The spotlight on Saturday night expects to shine bright on one of three college football stars: Texas A&M quarterback Johnny Manziel, Notre Dame linebacker Manti Te’o or Kansas State quarterback Collin Klein.
Meanwhile, far from center stage, three more players deserving of invites get left in the dark: Ohio State quarterback Braxton Miller, USC receiver Marqise Lee and West Virginia quarterback Geno Smith.
While not intending to slight Manziel, Te’o or Klein, I find it hard to consider either the best college football player, despite the intrigue and hype surrounding the trio.
Miller passed for 2,039 yards and 15 TDs, and rushed for 1,271 yards and 13 scores for a 12-0 Buckeyes team ineligible for a bowl game.
Lee (pictured right) totaled 112 receptions for 1,680 yards for a Trojans team with five losses. Lee enjoyed arguably the best individual performance of the season when he tallied 16 catches for 345 yards and two TDs against Arizona.
An early Heisman favorite, Smith sparked the explosive Mountaineers offense to 41.8 points per game. He passed for 4,004 yards with 40 TDs and six interceptions, and completed 71.4 percent of his attempts.
That said, Manziel (pictured left) earned his place in New York City, rushing for 1,118 yards and 19 TDs and passing for 3,419 yards with 24 TDs and eight interceptions. Doing it as a freshman, in the mighty Southeastern Conference, and against defending champion Alabama, only sweetened the pie for the Tyler-born Manziel.
But for all the legendary Heisman winners, including Tyler’s own Earl Campbell, a long list of snubs exists: from Oklahoma’s Adrian Peterson to Pittsburgh’s Larry Fitzgerald and San Diego State’s Marshall Faulk. All three compiled impressive Sunday r￩sum￩s while their counterparts who won the prize left their glory on Saturdays at the collegiate level.

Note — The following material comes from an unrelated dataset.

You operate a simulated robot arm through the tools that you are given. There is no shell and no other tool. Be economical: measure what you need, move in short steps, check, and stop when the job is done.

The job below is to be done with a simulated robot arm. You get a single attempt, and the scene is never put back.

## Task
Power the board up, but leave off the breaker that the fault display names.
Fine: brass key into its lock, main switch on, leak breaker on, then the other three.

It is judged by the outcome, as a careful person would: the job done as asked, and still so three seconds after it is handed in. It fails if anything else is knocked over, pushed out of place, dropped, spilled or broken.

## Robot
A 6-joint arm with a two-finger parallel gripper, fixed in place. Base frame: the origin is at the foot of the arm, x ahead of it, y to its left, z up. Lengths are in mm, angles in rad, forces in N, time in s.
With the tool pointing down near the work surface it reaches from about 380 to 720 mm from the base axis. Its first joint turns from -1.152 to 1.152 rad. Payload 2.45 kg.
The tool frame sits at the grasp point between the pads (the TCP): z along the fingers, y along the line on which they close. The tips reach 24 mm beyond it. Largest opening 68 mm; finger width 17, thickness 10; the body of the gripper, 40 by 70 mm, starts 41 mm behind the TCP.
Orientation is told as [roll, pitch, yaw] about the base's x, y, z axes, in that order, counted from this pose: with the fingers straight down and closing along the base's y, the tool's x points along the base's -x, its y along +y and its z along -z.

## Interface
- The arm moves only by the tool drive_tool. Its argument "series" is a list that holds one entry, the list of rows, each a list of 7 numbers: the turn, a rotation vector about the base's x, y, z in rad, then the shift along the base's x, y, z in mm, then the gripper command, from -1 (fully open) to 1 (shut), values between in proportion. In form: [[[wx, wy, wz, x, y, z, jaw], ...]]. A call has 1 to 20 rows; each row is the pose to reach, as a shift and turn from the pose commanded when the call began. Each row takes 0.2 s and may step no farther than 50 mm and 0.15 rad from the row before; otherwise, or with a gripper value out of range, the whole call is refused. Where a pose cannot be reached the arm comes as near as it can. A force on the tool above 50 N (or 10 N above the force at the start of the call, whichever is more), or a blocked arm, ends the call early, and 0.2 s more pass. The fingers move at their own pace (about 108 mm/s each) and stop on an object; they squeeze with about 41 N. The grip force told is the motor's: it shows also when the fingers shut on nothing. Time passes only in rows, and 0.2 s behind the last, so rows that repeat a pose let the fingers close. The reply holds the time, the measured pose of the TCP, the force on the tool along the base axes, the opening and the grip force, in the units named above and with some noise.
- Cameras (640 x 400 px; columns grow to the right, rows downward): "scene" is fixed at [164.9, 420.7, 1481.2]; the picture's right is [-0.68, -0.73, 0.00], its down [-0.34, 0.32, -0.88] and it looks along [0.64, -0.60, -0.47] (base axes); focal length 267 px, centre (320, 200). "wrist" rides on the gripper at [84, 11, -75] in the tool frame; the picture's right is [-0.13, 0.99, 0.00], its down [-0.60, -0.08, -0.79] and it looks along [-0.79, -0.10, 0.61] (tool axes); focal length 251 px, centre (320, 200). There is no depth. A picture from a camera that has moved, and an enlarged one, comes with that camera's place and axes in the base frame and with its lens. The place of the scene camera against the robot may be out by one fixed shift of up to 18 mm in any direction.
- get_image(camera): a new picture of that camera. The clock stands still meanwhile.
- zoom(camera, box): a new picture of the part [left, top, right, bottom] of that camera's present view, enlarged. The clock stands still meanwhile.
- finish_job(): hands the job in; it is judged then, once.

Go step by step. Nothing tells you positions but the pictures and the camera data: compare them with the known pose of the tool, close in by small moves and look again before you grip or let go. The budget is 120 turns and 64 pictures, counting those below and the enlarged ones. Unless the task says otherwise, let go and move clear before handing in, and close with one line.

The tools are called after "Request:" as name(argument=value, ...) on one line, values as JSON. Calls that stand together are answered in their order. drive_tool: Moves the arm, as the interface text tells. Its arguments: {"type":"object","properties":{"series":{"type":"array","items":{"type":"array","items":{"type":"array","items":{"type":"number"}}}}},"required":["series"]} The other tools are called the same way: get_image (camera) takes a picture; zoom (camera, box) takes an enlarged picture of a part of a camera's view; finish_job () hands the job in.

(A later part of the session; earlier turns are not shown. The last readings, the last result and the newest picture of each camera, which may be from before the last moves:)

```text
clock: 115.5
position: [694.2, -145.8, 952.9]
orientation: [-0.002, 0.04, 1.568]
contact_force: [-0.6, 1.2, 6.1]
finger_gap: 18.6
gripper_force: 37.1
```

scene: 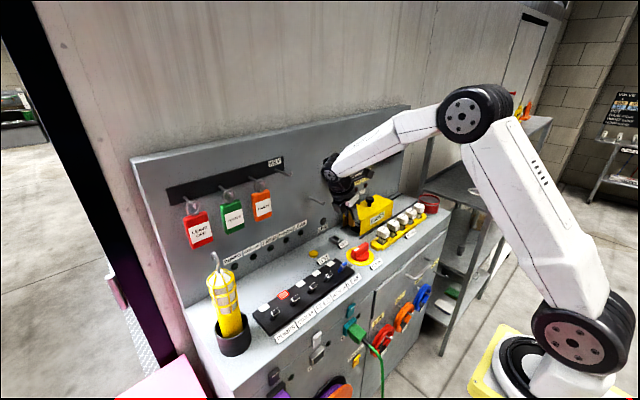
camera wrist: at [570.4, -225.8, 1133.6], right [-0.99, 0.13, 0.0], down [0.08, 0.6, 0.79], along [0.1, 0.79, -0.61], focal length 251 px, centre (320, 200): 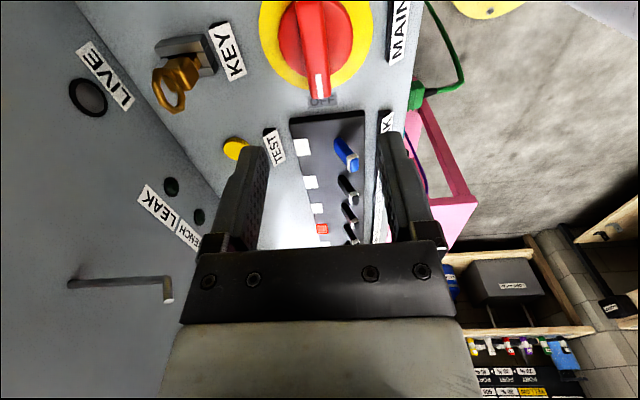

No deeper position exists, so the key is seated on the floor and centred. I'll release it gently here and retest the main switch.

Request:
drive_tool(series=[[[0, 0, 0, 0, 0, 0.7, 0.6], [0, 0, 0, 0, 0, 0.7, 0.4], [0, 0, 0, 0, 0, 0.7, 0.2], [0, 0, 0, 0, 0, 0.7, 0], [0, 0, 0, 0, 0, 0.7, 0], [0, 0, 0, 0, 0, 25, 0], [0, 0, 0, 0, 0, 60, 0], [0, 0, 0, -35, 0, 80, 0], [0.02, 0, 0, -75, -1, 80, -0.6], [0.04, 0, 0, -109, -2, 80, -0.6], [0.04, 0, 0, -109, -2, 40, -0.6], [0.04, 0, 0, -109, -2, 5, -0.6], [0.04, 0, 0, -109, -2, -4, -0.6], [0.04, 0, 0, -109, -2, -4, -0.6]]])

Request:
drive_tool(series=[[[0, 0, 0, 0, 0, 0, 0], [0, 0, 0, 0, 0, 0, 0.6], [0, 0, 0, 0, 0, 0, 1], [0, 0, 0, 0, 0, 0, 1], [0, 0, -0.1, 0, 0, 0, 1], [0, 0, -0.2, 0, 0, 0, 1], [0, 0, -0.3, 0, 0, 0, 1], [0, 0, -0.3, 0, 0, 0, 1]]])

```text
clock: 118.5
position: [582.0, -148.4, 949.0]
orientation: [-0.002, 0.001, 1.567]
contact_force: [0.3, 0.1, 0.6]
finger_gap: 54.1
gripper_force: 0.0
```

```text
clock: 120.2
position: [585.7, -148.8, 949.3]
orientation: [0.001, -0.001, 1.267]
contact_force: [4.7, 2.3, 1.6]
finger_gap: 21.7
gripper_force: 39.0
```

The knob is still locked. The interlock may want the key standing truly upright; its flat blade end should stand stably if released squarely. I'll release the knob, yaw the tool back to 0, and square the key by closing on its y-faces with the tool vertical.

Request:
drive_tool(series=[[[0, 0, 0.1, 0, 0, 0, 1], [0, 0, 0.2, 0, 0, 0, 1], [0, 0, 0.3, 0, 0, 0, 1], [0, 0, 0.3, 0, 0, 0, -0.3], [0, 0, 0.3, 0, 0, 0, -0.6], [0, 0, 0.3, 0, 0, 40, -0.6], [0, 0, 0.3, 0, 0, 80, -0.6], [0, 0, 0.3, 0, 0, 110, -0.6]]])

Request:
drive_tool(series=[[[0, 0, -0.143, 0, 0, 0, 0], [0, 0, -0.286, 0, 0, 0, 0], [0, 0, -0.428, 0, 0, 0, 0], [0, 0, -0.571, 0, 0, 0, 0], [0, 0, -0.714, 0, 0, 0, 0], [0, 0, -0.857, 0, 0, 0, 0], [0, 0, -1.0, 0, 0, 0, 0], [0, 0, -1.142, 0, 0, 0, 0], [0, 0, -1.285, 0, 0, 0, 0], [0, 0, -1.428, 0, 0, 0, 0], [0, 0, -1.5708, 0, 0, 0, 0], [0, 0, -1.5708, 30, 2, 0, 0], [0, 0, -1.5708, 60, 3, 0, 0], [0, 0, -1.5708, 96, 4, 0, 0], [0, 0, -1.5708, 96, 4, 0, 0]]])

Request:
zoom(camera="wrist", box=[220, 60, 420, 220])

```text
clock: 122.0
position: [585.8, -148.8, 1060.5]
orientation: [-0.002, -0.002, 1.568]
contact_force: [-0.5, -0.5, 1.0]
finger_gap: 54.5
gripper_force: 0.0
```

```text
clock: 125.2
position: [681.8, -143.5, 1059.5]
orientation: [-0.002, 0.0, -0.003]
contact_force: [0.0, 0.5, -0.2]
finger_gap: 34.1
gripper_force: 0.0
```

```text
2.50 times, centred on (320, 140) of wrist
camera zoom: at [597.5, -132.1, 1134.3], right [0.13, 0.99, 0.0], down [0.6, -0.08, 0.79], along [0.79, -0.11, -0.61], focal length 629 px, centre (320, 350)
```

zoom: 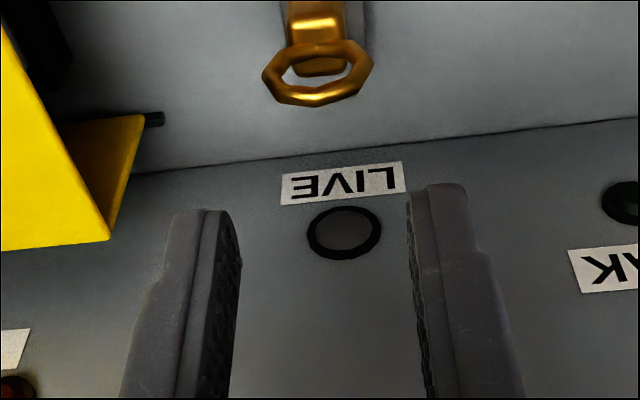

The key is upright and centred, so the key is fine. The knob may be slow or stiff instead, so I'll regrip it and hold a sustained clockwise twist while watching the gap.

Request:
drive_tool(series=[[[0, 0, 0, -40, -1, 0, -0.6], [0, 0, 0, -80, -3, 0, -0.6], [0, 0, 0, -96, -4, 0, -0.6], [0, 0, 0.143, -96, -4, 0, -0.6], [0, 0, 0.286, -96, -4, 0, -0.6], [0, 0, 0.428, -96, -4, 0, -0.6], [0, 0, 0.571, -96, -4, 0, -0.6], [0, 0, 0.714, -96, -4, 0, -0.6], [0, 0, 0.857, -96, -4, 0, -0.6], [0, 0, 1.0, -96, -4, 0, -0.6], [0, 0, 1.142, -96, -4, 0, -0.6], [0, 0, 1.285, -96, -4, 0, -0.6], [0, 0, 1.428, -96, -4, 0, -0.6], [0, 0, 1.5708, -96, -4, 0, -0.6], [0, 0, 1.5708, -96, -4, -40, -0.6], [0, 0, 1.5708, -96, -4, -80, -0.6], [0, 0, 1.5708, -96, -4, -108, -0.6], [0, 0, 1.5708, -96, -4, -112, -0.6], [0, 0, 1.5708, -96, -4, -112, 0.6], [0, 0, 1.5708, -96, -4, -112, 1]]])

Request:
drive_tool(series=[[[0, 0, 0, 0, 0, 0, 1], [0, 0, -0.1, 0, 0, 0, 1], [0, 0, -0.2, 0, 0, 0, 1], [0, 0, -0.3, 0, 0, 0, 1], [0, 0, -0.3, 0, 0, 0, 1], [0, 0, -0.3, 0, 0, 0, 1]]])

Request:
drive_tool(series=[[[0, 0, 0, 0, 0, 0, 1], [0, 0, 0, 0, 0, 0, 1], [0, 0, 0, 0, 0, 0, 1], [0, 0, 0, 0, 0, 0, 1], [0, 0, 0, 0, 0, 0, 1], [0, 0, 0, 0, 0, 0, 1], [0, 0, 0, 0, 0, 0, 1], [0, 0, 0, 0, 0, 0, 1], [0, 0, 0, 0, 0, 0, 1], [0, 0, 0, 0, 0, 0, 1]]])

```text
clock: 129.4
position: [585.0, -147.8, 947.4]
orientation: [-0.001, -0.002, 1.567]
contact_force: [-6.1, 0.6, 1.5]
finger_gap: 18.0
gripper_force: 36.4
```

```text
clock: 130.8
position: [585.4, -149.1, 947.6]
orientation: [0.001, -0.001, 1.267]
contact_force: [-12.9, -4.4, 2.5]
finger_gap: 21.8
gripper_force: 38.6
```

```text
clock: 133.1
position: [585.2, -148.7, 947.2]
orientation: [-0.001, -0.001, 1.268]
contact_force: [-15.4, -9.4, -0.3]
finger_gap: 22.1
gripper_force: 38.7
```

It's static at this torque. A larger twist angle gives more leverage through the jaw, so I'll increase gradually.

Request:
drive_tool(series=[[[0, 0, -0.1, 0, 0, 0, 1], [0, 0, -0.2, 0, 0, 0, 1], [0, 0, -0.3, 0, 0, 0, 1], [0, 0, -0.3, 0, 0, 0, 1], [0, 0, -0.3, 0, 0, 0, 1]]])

Fitzgerald racked up 1,672 yards during the 2003 season, only to lose out to a quarterback from a premier program, Oklahoma’s Jason White. More than 10,000 receiving yards and 77 TDs later in the NFL, the Fitzgerald argument still bodes well compared to White, who barely sniffed the NFL after going undrafted.
Peterson produced 1,925 yards with 15 TDs, only to lose the 2004 award to USC quarterback Matt Leinart. Peterson finds himself in the midst of a career year with the Vikings, atop the NFL in rushing yards (1,446), with Leinart situated in a backup role with Oakland.
Faulk finished the 1992 season with 1,630 yards and 15 TDs rushing, but still trailed Miami quarterback Gino Torretta for the Heisman. While Faulk made the Hall of Fame, Torretta never turned into a NFL starter.
The last two Heisman winners, Cam Newton and Robert Griffin, transitioned quite well into the NFL.
As for the 2012 winner, only time will tell if his current weekend show translates to the next day. Or if deserving ones left out of the picture backstage manage to upstage them at the highest level.